Pakistan army is being utilized as cannon fodder or mercenaries for the Gulf Kingdoms, in return Pakistan gains significant economic support that it requires for its very survival. How long will this relationship continue and also how reliable is this support if Pakistan continues to harbour or indirectly/directly support the AQAP as well as a Nuclear Iran? Is it time for the GCC to start imposing conditions on Pakistan for its continued aid?  

I leave you with a quote from the book (My Life with the Taliban) of Mullah Abdul Salam Zaeef, Taliban regimes Ambassador to Pakistan:

Pakistan, which plays a key role in Asia, is so famous for treachery that it is said they can get milk from a bull. They have two tongues in one mouth, and two faces on one head so they can speak everybody’s language; they use everybody, deceive everybody. They deceive the Arabs under the guise of Islamic nuclear power, they milk America and Europe in the alliance against terrorism, and they have been deceiving Pakistani and other Muslims around the world in the name of the Kashmiri jihad.”

[1] Pakistan said Saturday it had agreed to borrow $7.6 billion from the International Monetary Fund
[8] Data Source
[9] Data Source
[10] Taliban leader killed by SAS was a Pakistani Army officer


  1. Sir ,

    Current crisis in Middle east has roots in Shia - Sunni differences. As Pakistan has very large number of Shia population there seems no effect of this on relation between Pakistan and Saudi Arab.

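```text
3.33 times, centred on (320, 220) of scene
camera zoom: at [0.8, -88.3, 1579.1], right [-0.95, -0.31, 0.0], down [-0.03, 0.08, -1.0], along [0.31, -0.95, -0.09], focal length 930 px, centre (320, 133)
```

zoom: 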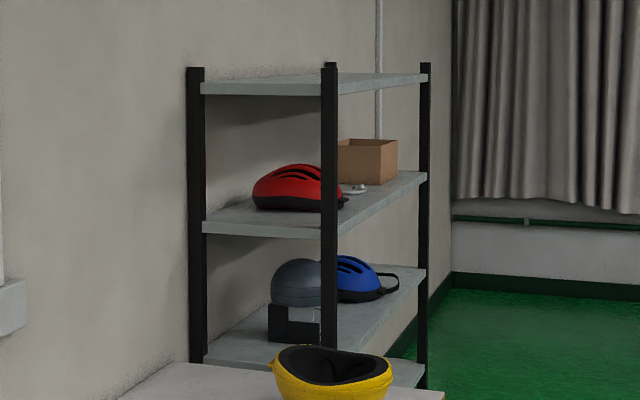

    How Do you see progress in future? if current crises expands it will affect Pakistani esablishments commitments towards Saudis.

  2. Naturally there will be instability in pakistan. Pakistan has already seen a flare up in sectarian related issues specifically related to KSA vs Iran.

    It is in Pakistan's interests to maintain close relations with KSA and also avert a collission between GCC and Iran.